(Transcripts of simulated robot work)
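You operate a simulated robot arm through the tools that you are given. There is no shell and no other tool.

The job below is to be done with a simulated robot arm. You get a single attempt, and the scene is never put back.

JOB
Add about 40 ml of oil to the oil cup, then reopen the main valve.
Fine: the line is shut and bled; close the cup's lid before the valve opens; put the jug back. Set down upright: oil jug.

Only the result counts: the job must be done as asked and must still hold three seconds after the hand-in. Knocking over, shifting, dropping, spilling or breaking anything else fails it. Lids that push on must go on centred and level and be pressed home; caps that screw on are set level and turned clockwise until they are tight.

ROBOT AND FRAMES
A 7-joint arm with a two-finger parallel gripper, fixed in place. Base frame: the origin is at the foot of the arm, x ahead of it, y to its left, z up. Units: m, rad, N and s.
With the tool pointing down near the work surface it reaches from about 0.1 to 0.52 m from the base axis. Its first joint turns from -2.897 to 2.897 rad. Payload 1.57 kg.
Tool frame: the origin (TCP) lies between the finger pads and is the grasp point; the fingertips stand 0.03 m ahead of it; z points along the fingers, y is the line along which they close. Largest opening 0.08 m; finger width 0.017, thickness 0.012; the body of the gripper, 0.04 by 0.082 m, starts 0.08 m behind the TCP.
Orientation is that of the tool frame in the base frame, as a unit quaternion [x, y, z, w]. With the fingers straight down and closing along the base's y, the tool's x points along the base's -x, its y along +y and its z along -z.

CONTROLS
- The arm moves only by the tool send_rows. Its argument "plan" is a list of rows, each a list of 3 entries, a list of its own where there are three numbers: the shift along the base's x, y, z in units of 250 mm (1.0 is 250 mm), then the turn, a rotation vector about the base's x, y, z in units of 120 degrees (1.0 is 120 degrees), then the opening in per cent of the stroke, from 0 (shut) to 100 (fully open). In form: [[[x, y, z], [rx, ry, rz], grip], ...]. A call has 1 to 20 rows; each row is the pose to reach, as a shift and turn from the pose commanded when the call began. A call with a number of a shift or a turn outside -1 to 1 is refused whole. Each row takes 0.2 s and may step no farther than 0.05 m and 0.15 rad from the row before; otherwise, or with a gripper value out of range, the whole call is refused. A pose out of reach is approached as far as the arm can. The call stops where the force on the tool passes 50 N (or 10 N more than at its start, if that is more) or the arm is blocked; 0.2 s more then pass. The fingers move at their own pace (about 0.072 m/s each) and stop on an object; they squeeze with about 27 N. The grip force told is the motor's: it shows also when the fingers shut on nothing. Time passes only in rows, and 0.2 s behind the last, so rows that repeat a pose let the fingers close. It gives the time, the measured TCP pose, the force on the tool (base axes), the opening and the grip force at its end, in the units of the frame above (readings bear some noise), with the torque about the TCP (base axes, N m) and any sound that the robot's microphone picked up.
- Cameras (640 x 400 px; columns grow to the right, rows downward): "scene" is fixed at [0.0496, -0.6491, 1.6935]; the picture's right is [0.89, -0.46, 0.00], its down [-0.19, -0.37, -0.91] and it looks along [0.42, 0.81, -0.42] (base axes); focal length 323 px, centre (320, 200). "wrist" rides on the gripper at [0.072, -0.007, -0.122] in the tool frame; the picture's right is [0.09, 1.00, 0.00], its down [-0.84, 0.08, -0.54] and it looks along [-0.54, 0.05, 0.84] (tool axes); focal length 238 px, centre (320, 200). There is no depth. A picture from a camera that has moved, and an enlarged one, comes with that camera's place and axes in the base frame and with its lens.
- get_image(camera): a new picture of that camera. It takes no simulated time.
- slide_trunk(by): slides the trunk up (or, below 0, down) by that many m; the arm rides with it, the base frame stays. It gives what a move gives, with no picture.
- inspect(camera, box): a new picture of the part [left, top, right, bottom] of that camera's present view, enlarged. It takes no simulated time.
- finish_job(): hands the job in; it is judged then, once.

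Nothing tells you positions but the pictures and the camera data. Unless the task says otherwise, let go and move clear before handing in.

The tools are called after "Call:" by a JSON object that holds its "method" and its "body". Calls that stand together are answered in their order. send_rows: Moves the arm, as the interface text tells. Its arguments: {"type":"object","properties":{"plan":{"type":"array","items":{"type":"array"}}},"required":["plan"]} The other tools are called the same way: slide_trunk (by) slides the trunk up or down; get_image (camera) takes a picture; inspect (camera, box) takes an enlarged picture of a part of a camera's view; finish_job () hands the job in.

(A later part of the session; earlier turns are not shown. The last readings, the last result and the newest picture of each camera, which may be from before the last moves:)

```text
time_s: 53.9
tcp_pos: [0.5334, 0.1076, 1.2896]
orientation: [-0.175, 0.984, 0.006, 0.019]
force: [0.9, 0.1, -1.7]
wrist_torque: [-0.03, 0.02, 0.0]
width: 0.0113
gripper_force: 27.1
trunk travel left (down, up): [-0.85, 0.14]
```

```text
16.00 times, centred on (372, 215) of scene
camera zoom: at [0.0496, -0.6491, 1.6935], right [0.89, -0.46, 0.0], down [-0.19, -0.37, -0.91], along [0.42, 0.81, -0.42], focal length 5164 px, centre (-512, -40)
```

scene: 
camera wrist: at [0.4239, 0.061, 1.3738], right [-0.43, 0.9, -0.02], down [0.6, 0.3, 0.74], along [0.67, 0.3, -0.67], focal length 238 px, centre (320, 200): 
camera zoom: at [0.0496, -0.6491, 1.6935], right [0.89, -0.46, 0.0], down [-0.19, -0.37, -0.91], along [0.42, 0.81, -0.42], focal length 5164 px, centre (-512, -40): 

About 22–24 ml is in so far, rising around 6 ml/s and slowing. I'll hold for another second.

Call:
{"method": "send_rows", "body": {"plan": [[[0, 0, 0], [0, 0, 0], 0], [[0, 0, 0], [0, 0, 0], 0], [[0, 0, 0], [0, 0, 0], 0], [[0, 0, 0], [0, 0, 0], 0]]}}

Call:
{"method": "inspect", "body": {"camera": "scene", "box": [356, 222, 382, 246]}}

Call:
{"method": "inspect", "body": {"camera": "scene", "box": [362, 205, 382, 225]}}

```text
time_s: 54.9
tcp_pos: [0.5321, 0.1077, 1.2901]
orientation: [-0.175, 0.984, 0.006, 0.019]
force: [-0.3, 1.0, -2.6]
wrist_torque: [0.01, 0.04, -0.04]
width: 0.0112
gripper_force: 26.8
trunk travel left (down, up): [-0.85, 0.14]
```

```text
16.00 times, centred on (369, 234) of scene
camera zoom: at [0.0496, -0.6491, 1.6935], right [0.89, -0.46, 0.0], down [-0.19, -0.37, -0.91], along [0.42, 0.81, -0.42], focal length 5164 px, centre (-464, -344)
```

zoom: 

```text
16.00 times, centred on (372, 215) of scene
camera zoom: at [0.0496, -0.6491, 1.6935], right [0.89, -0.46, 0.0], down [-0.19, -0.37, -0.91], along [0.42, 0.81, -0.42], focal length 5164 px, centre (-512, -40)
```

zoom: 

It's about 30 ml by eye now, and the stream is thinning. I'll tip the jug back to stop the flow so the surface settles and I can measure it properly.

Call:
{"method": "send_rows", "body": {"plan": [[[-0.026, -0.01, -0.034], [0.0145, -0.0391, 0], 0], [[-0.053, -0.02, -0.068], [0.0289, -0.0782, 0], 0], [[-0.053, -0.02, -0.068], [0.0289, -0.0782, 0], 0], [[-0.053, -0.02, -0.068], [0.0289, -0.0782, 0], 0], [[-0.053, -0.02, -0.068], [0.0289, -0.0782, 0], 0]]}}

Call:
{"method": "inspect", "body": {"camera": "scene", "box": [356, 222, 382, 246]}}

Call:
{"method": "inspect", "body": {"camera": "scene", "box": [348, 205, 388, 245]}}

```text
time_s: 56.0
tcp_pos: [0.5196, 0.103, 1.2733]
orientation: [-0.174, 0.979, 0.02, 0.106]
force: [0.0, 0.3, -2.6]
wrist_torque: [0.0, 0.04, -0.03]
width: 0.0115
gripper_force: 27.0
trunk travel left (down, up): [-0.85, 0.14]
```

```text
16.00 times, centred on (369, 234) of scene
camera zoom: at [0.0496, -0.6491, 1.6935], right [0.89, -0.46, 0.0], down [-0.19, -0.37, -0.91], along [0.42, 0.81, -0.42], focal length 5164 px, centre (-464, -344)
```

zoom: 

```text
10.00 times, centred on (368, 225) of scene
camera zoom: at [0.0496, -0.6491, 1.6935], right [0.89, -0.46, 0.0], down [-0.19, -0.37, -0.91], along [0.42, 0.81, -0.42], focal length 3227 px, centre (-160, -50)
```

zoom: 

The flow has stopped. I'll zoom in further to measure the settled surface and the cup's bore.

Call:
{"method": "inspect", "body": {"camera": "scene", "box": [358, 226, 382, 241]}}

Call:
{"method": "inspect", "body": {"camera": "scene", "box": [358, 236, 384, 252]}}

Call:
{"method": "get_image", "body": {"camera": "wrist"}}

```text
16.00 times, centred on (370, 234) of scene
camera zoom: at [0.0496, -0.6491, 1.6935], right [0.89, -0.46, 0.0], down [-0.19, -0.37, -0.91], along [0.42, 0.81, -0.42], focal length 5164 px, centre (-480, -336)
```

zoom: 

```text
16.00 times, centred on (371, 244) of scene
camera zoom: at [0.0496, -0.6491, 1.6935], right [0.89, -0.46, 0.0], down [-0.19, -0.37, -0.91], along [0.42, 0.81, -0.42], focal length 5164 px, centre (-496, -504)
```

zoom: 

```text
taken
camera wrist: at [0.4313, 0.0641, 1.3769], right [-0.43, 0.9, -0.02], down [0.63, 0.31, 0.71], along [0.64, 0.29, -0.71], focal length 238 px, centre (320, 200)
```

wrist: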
==
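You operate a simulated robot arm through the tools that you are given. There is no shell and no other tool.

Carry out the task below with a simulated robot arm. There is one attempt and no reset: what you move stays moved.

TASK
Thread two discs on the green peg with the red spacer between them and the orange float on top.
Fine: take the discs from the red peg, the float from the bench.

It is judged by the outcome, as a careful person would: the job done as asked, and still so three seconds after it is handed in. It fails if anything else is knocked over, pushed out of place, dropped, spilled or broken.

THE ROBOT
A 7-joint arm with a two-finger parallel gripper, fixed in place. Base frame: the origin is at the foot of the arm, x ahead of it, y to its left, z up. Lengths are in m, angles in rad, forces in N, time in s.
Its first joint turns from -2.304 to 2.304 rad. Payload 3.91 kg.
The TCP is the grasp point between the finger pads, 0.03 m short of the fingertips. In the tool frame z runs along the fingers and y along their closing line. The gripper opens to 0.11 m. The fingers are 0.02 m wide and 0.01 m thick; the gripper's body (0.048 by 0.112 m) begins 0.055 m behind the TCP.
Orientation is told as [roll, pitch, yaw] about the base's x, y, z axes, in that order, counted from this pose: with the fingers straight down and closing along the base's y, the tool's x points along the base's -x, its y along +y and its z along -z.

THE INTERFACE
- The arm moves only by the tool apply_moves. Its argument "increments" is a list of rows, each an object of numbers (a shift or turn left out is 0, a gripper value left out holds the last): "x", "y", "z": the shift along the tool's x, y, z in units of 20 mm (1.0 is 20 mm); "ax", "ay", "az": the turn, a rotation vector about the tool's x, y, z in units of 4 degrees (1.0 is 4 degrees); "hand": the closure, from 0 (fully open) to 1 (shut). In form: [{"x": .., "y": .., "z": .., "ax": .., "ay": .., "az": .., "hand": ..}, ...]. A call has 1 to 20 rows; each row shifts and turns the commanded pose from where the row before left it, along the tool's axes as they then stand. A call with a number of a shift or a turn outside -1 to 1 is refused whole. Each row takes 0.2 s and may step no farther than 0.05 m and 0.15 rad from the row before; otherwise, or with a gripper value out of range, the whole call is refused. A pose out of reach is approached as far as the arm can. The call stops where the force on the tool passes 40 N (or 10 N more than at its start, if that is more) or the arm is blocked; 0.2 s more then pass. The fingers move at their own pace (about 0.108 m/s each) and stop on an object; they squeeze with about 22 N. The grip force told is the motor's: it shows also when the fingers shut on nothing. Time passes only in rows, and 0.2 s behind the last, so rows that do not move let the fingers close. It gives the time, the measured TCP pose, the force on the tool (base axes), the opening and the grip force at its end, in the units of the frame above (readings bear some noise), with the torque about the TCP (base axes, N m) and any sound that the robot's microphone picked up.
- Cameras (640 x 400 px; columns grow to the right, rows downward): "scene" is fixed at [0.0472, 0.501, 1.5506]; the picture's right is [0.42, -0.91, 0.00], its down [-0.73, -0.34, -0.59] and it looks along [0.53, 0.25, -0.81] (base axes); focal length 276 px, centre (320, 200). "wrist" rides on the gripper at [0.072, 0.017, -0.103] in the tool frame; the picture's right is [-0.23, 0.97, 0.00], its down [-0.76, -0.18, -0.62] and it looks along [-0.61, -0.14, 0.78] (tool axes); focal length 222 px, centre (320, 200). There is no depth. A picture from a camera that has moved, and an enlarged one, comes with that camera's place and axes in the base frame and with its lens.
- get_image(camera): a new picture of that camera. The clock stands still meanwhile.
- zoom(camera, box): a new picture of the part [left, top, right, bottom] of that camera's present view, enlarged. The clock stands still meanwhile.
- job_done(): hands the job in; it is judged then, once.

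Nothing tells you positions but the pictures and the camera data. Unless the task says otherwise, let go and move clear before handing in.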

• **Request**
Using the material above, count the lines containing the word "meanwhile". Reply with the number alone.

• **Answer to the exercise**
2